Wednesday, December 31, 2008

19. some thoughts about performance

i like to play guitar and sing songs so much, it's just about the greatest joy in my life, but i can't play in front of people. of course i can strum some chords and sing "total eclipse of the heart" and "kokomo" but when it comes to injecting anything genuine into a performance i freeze up. singing anything i've written in front of another human being seems a monumental feat.

a few weeks ago i forced myself to sing some songs i'd written in front of my friend ro. i had to send her a text message and say "RO, the next time we jam please please PLEASE make me play a couple of songs for you" and being the good friend she is she made me do it, i would have backed out otherwise probably. it was really hard but i played two songs i'd written recently, called "blue chair" and "you know who to call" and then later i played another i wrote a long time ago called "bear skin coat" and i felt a huge weight off my chest once i'd done it. i should do things like that more often, but i don't know how.

it's funny, when i first played the flute at recitals and competitions and auditions and such i was incredibly nervous, but then i did it so much and it was such a rush that i began to love it and i shook out all the stagefright and by the time i was sixteen i'd played to audiences of hundreds and hundreds of people and it didn't shake me at all, i loved it, i got a wonderful egotistical rush from the notion of controlling a crowd, who were generally easily impressed by simple chromatic runs and thrilled by double-tonguing. one time i was busking and was playing a nocturne by chopin, a really gorgeously romantic piece of music, and a handsome young couple walked past and then stopped turned to look at me, and smiled at each other and then at me, and then they turned to each other and kissed and i was certain i could see real joy in their eyes and that one moment validated every tiresome note i'd ever practised and every moment i'd sat quivering backstage, i still think about it when i play music now.

but now that i've had a couple of years break from performing in front of people, the stage fright is bigger and worse than it ever was. it's a shame. and it would be okay if it were still the flute, but now i'm dealing with two instruments i'm not overly familiar with or even good at, assuming you count the voice as an instrument, which it sort of is but is also something infinitely scarier and more revealing. at least with the flute i found out after a while that i was good, which was the point at which it became easier.

(interestingly i did assume i was terrible at the flute for the first few years. it wasn't false modesty, i was just certain that i was hopeless. it wasn't until i won my first competition that it ever occured to me i might have any talent at all. not that i was prodigious at the flute or anything of the sort, but i was certainly better than i initially assumed.)

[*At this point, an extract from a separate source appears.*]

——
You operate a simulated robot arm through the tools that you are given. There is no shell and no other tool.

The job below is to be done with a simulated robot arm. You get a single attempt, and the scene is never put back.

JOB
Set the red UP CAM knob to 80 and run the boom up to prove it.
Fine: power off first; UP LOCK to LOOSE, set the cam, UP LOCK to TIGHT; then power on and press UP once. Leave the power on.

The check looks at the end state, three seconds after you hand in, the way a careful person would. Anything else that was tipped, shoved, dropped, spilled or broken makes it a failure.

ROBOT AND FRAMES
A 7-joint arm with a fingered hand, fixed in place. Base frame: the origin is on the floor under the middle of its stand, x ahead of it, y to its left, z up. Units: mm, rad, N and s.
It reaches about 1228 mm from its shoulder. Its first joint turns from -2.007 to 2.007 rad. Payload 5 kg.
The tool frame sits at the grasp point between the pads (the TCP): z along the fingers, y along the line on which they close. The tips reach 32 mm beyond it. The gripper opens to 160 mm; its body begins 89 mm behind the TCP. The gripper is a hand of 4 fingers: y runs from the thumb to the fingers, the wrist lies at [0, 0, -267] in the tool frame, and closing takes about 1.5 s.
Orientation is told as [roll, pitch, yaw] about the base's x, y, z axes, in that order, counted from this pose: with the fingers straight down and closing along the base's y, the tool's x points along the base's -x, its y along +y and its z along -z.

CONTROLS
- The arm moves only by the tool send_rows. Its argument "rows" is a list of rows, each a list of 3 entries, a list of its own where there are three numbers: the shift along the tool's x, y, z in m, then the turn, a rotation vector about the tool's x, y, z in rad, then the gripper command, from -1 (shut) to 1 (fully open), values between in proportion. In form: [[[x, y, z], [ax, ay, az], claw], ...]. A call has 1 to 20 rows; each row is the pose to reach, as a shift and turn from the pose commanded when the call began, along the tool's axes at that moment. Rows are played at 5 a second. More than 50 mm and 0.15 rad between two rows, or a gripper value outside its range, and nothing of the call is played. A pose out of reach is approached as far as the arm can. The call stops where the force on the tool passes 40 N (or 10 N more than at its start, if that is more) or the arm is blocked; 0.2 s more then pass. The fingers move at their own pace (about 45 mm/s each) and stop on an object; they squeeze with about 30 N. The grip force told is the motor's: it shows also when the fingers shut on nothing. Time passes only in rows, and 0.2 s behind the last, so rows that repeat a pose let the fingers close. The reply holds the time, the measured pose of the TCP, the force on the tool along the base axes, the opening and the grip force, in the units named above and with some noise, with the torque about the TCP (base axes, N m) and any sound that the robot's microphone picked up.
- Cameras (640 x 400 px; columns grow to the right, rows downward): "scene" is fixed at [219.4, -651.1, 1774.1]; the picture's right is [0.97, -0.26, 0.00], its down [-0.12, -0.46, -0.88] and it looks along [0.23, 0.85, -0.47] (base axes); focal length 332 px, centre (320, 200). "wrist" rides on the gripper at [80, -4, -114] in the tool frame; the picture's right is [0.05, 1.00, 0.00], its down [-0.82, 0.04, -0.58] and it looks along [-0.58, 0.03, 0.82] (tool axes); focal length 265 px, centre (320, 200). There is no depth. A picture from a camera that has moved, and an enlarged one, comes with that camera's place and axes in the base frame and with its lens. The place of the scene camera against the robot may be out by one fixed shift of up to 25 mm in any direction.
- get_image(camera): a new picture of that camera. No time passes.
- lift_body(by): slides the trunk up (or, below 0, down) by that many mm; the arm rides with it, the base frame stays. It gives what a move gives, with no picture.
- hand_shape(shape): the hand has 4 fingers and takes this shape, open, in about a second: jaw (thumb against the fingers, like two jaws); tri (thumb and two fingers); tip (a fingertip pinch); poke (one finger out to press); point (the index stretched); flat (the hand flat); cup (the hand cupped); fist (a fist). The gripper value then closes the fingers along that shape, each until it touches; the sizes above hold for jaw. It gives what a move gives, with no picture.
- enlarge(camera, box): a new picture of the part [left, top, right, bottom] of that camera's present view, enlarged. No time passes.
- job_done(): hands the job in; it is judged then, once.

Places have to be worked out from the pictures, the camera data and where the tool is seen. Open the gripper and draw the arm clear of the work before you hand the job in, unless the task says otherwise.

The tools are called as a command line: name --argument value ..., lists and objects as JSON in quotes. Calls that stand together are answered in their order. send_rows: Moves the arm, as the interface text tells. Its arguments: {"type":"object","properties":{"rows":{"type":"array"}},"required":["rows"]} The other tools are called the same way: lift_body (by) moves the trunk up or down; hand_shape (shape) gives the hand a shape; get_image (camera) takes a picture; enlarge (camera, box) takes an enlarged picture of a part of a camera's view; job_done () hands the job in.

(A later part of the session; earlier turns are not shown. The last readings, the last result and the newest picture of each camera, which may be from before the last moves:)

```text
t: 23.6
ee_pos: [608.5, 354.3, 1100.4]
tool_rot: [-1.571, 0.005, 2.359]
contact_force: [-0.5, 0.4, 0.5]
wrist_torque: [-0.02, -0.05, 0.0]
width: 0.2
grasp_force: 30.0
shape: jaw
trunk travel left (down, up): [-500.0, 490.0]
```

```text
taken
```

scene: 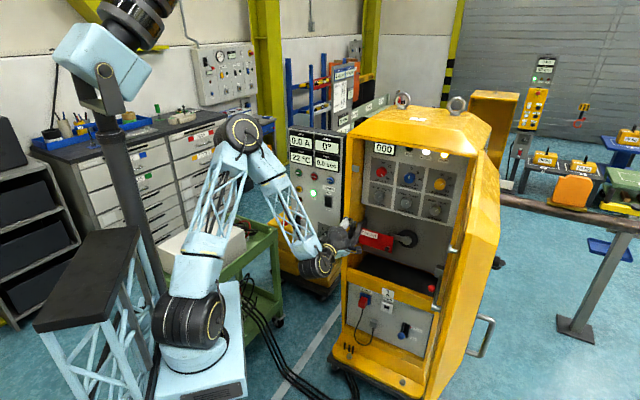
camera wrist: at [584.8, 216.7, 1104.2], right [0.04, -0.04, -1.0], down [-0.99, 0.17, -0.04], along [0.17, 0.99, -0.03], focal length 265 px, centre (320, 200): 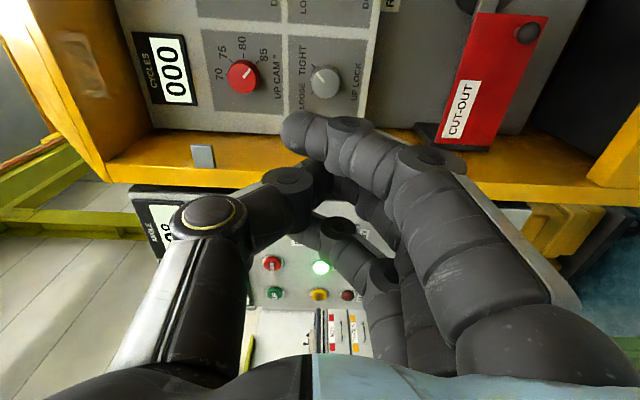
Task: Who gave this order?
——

it makes me kind of miserable, when i stop and think about it. performance is the greatest high i can think of, but i'm absolutely fucking terrified of it. i want a life that involves music somehow - playing it, teaching it, coordinating it, something - but sometimes this seems like an impossible obstacle, or something that will haunt me forever.

i guess it's something to work on in the new year?
speaking of which, a very happy new year to you all.